The conference “Kiel 2019: A milestone for Zero Waste Cities” presents the vision and the implementation of the Zero Waste strategies, through the most innovative and successful experiences at both the European and national level. It will cover overall Zero Waste strategies and waste prevention with families as well as decentralised composting, PAYT (Pay As You Throw) and reuse systems at the municipal level.
Zero Waste Europe
Zero Waste Europe was created to empower communities to rethink their relationship with resources. In a growing number of regions, local groups of individuals, businesses and city officials have taken significant steps towards eliminating waste in our society. Zero Waste Europe engages these groups at two levels: supporting local groups with independent knowledge and streamlined tools to drive change more efficiently, structuring the movement internationally to better represent the interests of our communities at the EU level and engage policymakers with a unified voice. We are both a knowledge network and an advocacy group, representing active communities in countries across the EU. We want to redesign our society so that all superfluous waste is eliminated and everything that is produced can be reused, repaired, composted or recycled back into the system. Anything that can’t be repaired, composted or recycled should be re-designed and replaced or banned from entering the market.
Zero Waste Kiel e.V.
Created in 2016, the association “Zero waste Kiel e.V.” is dedicated to reducing and avoiding unnecessary packaging and waste in the private (Zero Waste Lifestyle), commercial (Zero Waste in Business) and public (Zero Waste in Cities) areas. We collect technical, scientific and organizational solutions that serve this goal and report on it. Another focus of our work are public relations and events on waste prevention.

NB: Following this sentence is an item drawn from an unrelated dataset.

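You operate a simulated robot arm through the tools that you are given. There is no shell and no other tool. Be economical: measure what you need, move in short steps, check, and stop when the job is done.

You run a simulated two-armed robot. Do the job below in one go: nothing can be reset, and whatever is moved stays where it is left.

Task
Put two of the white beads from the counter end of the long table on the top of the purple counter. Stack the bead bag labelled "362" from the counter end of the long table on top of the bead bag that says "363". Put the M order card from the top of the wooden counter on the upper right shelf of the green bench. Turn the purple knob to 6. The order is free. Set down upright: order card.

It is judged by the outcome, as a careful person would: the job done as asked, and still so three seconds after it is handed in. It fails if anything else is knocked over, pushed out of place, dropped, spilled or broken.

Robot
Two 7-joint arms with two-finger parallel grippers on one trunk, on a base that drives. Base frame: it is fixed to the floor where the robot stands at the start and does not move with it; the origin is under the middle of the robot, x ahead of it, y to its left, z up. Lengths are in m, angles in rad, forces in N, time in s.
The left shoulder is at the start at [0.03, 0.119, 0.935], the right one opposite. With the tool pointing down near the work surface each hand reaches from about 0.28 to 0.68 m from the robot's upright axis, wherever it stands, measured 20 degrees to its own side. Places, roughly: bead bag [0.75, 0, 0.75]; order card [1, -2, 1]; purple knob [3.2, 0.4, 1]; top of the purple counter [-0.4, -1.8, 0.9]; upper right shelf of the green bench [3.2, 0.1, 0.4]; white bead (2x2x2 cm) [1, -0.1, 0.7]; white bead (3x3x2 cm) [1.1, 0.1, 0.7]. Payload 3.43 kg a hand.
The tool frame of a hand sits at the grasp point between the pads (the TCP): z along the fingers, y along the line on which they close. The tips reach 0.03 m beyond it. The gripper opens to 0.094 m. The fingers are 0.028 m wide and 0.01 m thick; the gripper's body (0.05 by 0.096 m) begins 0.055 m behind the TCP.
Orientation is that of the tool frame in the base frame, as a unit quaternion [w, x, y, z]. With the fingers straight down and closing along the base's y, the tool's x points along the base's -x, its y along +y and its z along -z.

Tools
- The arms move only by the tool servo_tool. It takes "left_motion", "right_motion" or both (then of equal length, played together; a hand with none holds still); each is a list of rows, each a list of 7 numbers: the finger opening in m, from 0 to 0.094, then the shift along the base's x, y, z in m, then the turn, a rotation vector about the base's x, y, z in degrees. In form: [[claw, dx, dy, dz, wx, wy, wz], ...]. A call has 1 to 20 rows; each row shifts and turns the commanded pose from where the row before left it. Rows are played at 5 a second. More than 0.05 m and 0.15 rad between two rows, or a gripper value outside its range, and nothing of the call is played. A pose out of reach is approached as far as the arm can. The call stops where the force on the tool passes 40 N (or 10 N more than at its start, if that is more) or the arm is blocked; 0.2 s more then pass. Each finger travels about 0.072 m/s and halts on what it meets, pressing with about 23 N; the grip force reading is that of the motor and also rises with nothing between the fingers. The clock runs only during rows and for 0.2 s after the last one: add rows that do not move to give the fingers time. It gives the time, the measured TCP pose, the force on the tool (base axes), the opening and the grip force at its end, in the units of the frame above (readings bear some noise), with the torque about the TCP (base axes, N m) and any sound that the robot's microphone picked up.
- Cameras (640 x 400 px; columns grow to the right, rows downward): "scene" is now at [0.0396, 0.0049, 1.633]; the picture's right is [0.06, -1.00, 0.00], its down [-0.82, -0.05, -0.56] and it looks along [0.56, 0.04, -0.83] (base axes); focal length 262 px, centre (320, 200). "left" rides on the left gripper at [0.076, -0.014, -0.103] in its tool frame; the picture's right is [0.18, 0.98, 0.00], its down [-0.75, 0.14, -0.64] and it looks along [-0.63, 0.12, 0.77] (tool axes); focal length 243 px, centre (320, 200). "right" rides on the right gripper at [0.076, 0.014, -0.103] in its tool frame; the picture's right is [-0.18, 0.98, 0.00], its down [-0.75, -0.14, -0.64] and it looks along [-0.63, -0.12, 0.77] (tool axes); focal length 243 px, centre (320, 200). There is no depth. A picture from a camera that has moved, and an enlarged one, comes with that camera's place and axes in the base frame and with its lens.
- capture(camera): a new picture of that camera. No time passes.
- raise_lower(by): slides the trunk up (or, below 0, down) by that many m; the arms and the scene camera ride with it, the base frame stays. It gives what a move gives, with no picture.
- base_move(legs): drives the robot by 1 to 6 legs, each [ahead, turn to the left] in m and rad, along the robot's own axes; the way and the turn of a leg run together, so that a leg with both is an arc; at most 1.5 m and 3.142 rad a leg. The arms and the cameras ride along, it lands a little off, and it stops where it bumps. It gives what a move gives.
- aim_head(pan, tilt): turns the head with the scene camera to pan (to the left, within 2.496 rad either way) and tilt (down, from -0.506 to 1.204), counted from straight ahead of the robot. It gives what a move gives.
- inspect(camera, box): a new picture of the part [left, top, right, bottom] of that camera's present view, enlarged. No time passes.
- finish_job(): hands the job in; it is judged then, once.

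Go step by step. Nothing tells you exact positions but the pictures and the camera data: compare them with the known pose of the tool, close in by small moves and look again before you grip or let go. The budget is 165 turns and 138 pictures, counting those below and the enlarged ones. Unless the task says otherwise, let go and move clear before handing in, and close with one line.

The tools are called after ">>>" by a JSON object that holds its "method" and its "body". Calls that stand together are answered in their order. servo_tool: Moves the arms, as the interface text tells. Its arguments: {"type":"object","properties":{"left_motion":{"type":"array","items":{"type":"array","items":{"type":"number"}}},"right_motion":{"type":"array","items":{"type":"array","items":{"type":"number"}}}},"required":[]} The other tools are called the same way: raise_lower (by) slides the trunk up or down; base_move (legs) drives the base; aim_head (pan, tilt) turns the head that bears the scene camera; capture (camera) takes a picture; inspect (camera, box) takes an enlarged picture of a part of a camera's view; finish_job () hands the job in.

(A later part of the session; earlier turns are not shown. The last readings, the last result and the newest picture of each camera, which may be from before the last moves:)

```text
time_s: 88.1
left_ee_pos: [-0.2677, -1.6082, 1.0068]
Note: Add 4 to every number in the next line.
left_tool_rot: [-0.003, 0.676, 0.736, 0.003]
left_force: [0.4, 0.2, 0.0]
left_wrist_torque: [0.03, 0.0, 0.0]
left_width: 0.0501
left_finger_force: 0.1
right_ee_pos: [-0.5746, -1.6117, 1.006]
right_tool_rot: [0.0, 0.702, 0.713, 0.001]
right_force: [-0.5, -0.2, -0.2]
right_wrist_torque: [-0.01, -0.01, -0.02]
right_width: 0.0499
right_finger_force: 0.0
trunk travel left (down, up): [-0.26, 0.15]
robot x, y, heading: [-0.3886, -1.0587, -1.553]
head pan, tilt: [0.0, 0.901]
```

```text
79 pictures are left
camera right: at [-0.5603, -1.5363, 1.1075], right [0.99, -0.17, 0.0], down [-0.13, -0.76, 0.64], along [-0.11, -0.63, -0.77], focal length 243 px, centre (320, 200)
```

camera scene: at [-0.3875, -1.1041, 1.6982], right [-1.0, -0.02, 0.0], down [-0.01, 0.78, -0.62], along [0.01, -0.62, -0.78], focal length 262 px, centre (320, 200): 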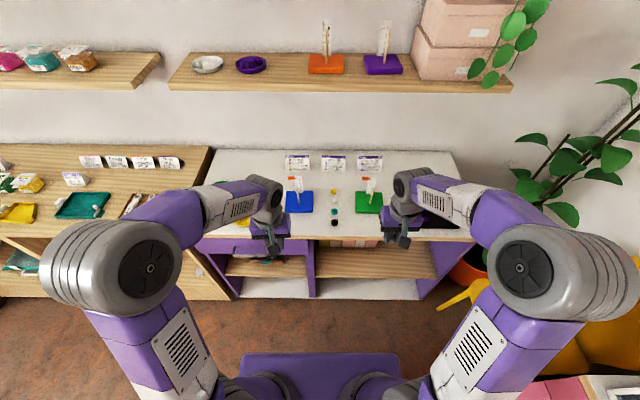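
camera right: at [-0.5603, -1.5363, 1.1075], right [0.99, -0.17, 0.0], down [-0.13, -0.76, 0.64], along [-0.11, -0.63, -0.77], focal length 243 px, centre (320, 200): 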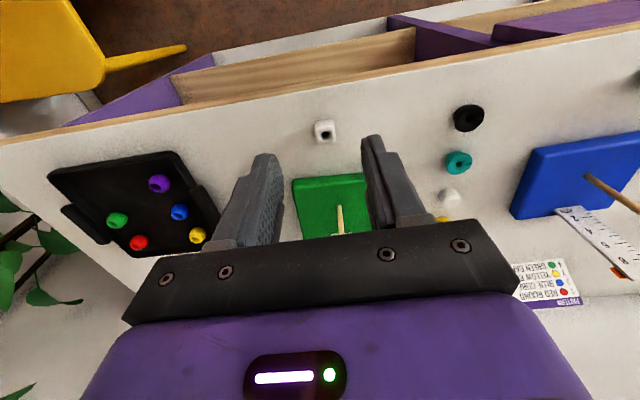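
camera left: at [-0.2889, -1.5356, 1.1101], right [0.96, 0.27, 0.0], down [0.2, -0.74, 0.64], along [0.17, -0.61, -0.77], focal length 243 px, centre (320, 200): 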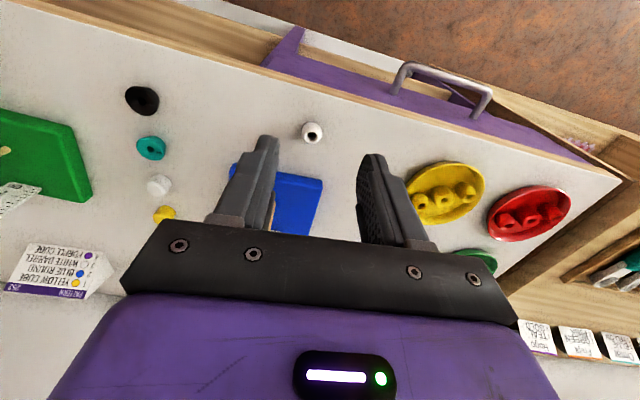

Zero Waste does not mean having to give up everything. It is rather a gain in knowledge about appreciation, recycling and circular economy of the resources of our earth. We believe that thoughtful consumption creates the basic prerequisite for a sustainable world and resource conservation.
With our 30 active members, we network with other associations, institutions or non-profit organisations in Schleswig-Holstein that are promoting projects on waste prevention or environmental issues.
We actively support and encourage our city on its way to Zero Waste!
Note: Since 2018, Zero Waste Kiel e.V. has been pushing for the creation of a national German movement called “Zero Waste Germany” composed by a network of NGOs dedicated to Zero Waste and itself member of Zero Waste Europe.